> [Provided data]:
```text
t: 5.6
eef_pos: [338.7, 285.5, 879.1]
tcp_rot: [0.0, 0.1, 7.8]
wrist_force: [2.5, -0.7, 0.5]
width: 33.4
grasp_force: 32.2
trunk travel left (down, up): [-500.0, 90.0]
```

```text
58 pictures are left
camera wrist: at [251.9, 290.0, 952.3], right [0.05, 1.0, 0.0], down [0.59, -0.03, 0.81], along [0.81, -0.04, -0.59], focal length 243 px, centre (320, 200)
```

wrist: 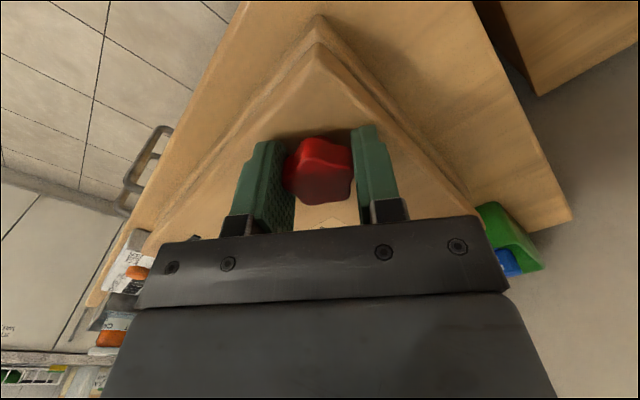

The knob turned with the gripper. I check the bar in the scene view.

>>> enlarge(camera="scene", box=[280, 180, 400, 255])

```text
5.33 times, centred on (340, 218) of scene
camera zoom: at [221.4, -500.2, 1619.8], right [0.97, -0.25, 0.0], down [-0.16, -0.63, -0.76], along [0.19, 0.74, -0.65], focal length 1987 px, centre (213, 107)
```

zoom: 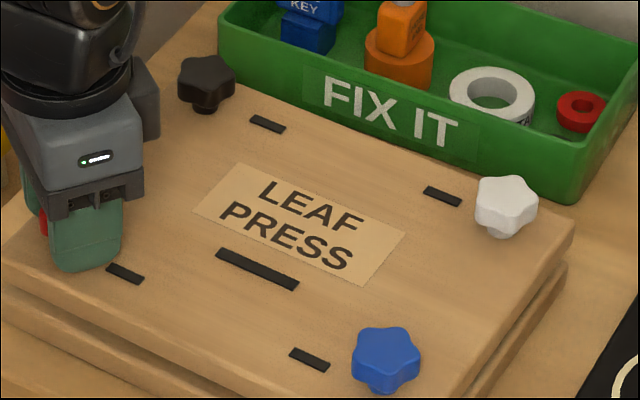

> [Task details]: Copy the whole of the material above exactly, but not its images. The answer is a JSON array that holds each line as a string and skips blank lines.

> [Complete output]:
[
  "```text",
  "t: 5.6",
  "eef_pos: [338.7, 285.5, 879.1]",
  "tcp_rot: [0.0, 0.1, 7.8]",
  "wrist_force: [2.5, -0.7, 0.5]",
  "width: 33.4",
  "grasp_force: 32.2",
  "trunk travel left (down, up): [-500.0, 90.0]",
  "```",
  "```text",
  "58 pictures are left",
  "camera wrist: at [251.9, 290.0, 952.3], right [0.05, 1.0, 0.0], down [0.59, -0.03, 0.81], along [0.81, -0.04, -0.59], focal length 243 px, centre (320, 200)",
  "```",
  "wrist: ",
  "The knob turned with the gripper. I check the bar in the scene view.",
  ">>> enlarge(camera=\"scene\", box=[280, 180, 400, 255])",
  "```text",
  "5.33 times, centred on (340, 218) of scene",
  "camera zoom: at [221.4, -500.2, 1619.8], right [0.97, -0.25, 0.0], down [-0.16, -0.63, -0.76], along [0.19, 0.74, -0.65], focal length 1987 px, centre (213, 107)",
  "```",
  "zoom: "
]